--- GIVEN MATERIAL ---
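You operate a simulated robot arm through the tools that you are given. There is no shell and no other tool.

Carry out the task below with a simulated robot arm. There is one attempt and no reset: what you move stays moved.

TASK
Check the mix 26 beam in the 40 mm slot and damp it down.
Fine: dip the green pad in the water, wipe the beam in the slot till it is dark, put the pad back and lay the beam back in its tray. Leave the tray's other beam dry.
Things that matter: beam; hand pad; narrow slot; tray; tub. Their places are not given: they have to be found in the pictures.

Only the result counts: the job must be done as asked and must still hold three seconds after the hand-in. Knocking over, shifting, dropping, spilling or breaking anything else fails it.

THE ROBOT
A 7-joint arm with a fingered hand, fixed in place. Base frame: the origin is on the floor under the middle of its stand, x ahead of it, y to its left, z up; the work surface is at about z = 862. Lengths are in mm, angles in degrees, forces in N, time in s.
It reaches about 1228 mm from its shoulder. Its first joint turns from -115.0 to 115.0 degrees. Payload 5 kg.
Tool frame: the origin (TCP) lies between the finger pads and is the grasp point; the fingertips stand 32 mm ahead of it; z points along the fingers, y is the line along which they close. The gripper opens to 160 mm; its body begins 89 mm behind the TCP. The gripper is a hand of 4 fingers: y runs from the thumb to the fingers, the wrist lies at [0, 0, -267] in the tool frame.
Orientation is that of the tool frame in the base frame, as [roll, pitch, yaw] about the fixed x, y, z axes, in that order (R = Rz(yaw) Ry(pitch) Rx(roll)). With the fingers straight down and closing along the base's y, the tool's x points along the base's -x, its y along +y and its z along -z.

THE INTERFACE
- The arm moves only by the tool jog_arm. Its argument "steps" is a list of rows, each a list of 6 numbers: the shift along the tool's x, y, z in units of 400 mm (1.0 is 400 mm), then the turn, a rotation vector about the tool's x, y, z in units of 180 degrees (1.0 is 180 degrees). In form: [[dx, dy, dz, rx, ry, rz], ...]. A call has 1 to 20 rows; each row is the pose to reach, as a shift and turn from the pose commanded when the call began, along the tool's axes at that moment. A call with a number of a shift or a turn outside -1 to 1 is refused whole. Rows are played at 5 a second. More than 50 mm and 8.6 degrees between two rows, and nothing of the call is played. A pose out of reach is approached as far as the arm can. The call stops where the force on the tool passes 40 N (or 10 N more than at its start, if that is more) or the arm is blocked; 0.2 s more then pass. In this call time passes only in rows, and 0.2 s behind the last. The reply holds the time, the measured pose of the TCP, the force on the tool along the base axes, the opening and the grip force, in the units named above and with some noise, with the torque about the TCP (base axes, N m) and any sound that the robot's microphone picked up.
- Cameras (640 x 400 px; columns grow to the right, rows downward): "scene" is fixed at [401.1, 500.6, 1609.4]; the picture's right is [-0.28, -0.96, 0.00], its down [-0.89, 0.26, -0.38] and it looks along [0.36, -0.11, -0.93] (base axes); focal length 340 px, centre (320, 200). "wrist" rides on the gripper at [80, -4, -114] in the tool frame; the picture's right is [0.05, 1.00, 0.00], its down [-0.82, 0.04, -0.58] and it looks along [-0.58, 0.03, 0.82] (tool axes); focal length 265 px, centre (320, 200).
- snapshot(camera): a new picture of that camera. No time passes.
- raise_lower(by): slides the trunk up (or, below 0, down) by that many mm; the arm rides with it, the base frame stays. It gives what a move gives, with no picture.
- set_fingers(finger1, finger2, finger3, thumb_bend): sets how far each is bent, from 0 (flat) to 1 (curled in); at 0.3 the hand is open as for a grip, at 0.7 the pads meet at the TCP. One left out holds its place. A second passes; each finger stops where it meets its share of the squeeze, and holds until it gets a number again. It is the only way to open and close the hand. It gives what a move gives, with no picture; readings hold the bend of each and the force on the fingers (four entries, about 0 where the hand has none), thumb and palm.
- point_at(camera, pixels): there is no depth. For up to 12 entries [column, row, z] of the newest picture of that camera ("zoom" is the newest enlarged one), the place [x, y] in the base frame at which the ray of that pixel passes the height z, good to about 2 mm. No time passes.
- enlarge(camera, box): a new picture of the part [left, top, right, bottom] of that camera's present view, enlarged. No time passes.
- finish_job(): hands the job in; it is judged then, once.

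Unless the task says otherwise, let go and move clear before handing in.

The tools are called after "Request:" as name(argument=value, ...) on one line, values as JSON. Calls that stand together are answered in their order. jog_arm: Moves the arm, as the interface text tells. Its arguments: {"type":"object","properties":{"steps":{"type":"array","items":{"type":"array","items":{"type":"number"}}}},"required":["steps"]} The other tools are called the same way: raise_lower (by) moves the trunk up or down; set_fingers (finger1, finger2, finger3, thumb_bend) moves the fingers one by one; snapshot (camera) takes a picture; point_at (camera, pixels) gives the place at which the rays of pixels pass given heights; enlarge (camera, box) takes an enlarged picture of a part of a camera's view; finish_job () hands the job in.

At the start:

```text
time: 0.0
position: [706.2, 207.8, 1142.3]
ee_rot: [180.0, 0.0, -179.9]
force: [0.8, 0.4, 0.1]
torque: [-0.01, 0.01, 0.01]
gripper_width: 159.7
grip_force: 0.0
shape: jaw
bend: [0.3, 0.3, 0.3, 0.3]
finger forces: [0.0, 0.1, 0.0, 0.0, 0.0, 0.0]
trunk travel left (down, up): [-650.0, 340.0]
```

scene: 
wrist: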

--- DO THIS ---
Look over the listing above. Pick out and copy every line that includes "origin".

--- RESULT OF THE TASK ---
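A 7-joint arm with a fingered hand, fixed in place. Base frame: the origin is on the floor under the middle of its stand, x ahead of it, y to its left, z up; the work surface is at about z = 862. Lengths are in mm, angles in degrees, forces in N, time in s.
Tool frame: the origin (TCP) lies between the finger pads and is the grasp point; the fingertips stand 32 mm ahead of it; z points along the fingers, y is the line along which they close. The gripper opens to 160 mm; its body begins 89 mm behind the TCP. The gripper is a hand of 4 fingers: y runs from the thumb to the fingers, the wrist lies at [0, 0, -267] in the tool frame.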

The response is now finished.